Georgetown opens its quest Sunday for a national collegiate basketball championship and Coach John Thompson says the Hoyas have as good a chance of winning the tournament as anyone.

The 10th-ranked Hoyas, 24-5, face a 29-4 Iona team they thrashed earlier this season, 95-84, but key reserve Eric Smith is given only "a 50-50 chance" to play. The 1:07 p.m. game will be televised by WRC-TV-4.

"If we're playing good basketball and get some breaks, we have as much chance as anybody," Thompson said today on the eve of the Hoyas' attempt at their first NCAA tournament win in four appearances during Thompson's eight seasons.

"But I feel that way about most of the 48 teams. I don't think there's an apparent winner in the tournament. Whoever gains a little bit of momentum, gets a little bit of luck and gets to playing well has got the shot.
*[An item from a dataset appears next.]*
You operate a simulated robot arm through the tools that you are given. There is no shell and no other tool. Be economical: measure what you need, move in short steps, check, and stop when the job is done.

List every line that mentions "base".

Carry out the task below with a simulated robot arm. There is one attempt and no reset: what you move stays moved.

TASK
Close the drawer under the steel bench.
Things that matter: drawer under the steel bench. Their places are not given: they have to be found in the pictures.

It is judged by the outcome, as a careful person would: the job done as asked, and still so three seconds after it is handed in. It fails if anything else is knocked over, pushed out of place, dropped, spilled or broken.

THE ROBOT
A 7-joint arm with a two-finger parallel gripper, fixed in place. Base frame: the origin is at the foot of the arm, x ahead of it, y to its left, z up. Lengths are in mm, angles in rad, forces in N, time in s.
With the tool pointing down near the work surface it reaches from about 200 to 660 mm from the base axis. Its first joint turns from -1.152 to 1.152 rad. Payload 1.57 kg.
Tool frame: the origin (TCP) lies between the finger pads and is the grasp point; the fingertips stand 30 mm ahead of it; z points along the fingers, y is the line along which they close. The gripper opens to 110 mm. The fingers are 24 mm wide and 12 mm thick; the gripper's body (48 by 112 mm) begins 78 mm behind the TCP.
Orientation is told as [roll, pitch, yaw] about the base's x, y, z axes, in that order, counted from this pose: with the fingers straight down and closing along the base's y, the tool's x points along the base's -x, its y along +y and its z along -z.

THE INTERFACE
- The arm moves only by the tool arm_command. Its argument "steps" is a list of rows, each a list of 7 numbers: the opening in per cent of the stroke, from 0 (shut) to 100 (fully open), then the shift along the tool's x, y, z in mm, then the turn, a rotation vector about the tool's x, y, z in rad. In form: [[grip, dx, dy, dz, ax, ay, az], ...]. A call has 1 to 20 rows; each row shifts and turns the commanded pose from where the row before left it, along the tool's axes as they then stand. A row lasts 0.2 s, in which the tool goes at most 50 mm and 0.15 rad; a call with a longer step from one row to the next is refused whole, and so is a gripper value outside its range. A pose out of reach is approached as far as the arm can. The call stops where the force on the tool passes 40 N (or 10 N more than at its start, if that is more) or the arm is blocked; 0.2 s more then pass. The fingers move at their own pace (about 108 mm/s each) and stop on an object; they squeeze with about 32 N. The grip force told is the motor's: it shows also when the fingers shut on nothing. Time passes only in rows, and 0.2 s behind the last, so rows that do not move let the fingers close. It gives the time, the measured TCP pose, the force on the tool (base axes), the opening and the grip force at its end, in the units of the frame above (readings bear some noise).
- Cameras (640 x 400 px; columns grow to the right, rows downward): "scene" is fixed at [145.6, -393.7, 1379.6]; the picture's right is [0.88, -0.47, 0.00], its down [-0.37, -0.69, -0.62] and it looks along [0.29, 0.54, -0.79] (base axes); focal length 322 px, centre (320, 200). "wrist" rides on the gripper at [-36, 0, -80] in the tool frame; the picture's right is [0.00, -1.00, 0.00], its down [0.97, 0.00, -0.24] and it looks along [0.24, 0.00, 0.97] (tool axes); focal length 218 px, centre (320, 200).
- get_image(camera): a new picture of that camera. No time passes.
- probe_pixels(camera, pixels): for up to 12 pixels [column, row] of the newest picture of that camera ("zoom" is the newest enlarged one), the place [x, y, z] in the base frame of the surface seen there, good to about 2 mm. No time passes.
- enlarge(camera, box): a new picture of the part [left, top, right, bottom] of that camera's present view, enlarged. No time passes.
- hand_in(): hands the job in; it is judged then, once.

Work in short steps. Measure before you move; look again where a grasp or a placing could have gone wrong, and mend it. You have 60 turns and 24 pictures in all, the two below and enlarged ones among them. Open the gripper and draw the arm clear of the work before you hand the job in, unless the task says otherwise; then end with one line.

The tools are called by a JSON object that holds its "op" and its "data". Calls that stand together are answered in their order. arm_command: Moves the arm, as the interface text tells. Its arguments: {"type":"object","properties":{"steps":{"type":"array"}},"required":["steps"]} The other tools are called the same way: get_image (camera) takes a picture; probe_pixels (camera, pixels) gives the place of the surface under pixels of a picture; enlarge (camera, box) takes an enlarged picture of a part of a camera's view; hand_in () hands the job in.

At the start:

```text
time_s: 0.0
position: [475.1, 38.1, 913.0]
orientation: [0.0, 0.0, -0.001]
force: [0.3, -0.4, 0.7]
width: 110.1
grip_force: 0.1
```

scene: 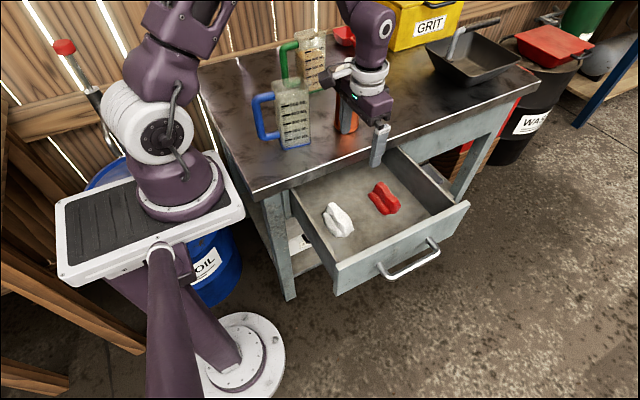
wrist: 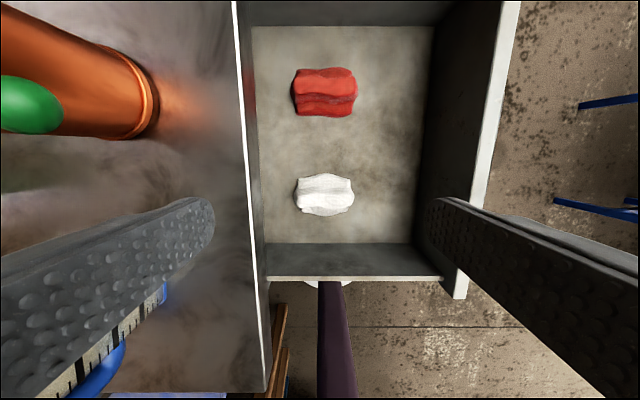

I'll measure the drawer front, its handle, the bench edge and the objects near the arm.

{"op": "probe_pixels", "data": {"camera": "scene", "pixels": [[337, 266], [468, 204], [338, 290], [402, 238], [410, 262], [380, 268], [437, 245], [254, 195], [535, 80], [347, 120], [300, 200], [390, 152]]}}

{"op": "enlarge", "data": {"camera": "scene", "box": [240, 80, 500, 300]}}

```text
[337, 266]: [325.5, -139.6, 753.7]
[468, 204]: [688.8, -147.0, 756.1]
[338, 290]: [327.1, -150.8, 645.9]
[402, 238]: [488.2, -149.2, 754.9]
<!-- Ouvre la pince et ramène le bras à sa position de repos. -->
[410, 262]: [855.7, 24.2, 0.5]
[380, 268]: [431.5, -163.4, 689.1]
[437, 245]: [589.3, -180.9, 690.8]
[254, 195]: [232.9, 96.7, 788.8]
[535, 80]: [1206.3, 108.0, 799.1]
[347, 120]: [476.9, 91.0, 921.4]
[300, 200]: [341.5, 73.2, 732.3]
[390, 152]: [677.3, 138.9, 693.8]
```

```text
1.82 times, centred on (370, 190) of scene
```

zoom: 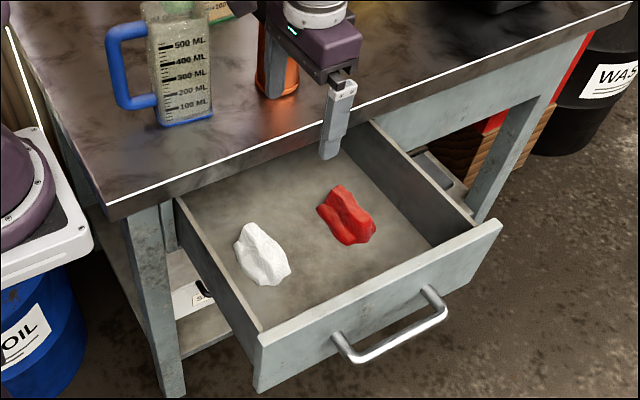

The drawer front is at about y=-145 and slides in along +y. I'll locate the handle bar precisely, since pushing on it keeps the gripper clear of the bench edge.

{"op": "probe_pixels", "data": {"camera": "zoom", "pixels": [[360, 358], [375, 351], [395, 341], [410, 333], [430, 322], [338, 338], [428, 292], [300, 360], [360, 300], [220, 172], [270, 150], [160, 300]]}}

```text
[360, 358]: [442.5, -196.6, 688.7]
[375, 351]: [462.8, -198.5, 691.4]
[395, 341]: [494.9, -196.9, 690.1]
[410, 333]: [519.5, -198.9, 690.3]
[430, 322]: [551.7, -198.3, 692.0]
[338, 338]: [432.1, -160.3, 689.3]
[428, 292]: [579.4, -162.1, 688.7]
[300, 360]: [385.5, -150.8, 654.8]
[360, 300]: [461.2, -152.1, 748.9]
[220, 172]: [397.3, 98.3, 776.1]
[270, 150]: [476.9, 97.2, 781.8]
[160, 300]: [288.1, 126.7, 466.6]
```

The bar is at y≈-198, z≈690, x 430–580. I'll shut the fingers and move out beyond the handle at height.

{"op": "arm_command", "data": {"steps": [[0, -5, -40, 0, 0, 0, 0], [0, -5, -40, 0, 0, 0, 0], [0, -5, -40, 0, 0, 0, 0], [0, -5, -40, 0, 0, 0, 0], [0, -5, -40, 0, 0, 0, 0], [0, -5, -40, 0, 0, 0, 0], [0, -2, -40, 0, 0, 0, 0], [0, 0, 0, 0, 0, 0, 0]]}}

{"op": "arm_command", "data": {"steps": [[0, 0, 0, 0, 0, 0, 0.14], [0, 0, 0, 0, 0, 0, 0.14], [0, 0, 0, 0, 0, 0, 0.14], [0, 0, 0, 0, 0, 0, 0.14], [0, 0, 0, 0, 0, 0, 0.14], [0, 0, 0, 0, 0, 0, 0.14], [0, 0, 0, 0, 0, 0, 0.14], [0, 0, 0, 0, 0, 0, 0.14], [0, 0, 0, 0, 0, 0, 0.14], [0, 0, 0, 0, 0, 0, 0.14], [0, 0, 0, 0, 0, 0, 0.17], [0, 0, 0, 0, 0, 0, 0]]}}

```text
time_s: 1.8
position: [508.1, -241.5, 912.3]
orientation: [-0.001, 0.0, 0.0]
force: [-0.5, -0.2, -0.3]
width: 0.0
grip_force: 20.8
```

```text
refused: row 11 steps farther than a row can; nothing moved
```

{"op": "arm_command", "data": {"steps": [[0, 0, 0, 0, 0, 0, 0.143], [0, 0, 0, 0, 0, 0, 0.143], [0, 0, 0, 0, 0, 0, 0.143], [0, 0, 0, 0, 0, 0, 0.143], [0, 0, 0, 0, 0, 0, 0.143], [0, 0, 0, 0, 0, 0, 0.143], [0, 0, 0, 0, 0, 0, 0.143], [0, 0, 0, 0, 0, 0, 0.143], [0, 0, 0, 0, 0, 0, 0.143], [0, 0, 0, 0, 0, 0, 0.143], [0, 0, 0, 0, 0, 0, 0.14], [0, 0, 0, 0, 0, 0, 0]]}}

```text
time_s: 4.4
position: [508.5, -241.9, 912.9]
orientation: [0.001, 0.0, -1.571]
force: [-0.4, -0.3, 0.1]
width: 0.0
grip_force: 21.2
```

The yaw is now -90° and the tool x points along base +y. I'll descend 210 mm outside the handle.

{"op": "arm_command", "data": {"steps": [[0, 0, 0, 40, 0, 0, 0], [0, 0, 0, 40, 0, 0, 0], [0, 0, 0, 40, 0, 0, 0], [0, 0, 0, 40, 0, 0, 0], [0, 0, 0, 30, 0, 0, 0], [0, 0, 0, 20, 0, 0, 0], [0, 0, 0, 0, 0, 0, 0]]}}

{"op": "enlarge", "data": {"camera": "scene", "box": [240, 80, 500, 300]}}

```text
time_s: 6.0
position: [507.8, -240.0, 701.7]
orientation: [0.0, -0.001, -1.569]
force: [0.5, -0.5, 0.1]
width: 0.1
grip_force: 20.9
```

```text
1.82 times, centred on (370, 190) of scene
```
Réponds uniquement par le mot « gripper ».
But you could just as easily lose as well as you could just as easily win because the balance is distributed so well."

Georgetown, with 13 straight victories, is peaking for its rematch against 19th-ranked Iona, riding a 17-game winning streak.

But the Gaels' star center, Jeff Ruland, is hampered by two ailing hands, including bone chips discovered Friday in his left (nonshooting) hand.

Iona defeated Holy Cross, 84-78, in the first round Friday.

The Hoyas will be strong favorites at the Providence Civic Center, in a game to be followed by Syracuse against Villonava in another second-round matchup. But Smith's injured ankle and the decisiveness of Georgetown's victory in the first game raise several interesting questions.

Will Georgetown's momentum be affected by the loss of a player whose availability will be limited at best? And, since Smith is Georgetown's best defensive forward, how will it affect the Hoya's pressure man-to-man defense, the essence of their recent success?

Will Iona be more mentally ready to play than Georgetown? The Gaels were embarrassed in their first-ever NBC television appearance in the previous game, trailing at halftime, 57-36.

With Georgetown's depth, another Hoya strength, Thompson did not seem too concerned about Smith's injury.

"If the kids who take his (Smith's) place don't meet the challenge in this tournament, they never will anyway," Thompson said. "It doesn't matter if he's not here or we can't use him. Now's the time to play basketball."

Thompson has a number of options if Smith can't come into the game to replace starter Al Dutch at small forward. He can move Craig Shelton there and use a big front line with Mike Frazier and Ed Spriggs. He can deploy Jeff Bullis, normally Shelton's backup, or he can event try Terry Fenlon, normally the first guard off the bench.

Bullis said he is ready to contribute. playing behing Shelton has limited Bullis' game time this season.

"I feel comfortable just going into the game," Bullis said. "It feels nice getting in at any position."

Bullis seems the most likely condidate. He has played valuable reserve roles in big Georgetown victories the last two years. He is a skinny 6-foot-7 and possesses the nice jump shot that many teams, in trying to overplay Shelton, Eric Floyd and John Duren, leave for a small forward.

"Where it (Smith's loss) hurts," Thompson said, "is defensive pressure."

"Smitty's strengths are quickness and defensive anticipation," Bullis said. "I have to make up for it with positioning, trying to outthink and outguess where they want to be."

Where Iona wants to be is in Philadelphia Friday against Maryland. When Georgetown played Iona in early January, Gael point guard Glenn Vickers was not happy and the team's press offense was not clicking.

Vickers, a four-year starter who wants to attend lay school, said Friday night that he had received a grade that he believed to be wrong and that it affected his play for two games. That included the first Georgetown contest when he scored three points, had on assist and fouled out. He also remembers Valvano's half-time speech that day: "You guys have taken five years of my work and just flushed it down the drain."

Early this morning at a delicatessen, Valvano was sipping a beer and talking sports, as were most of the patrons.

He said his team should be able to control the tempo better, as it must do. Why? "The kids understand more about the game itself." Valyano replied. "They now ask intelligent questions at practice. We're confident. The kids believe in themselves more."

Georgetown also is confident and Floyd promises the Hoyas will not be looking ahead to a rematch against Maryland. "This is a brand-new season and the stakes are different."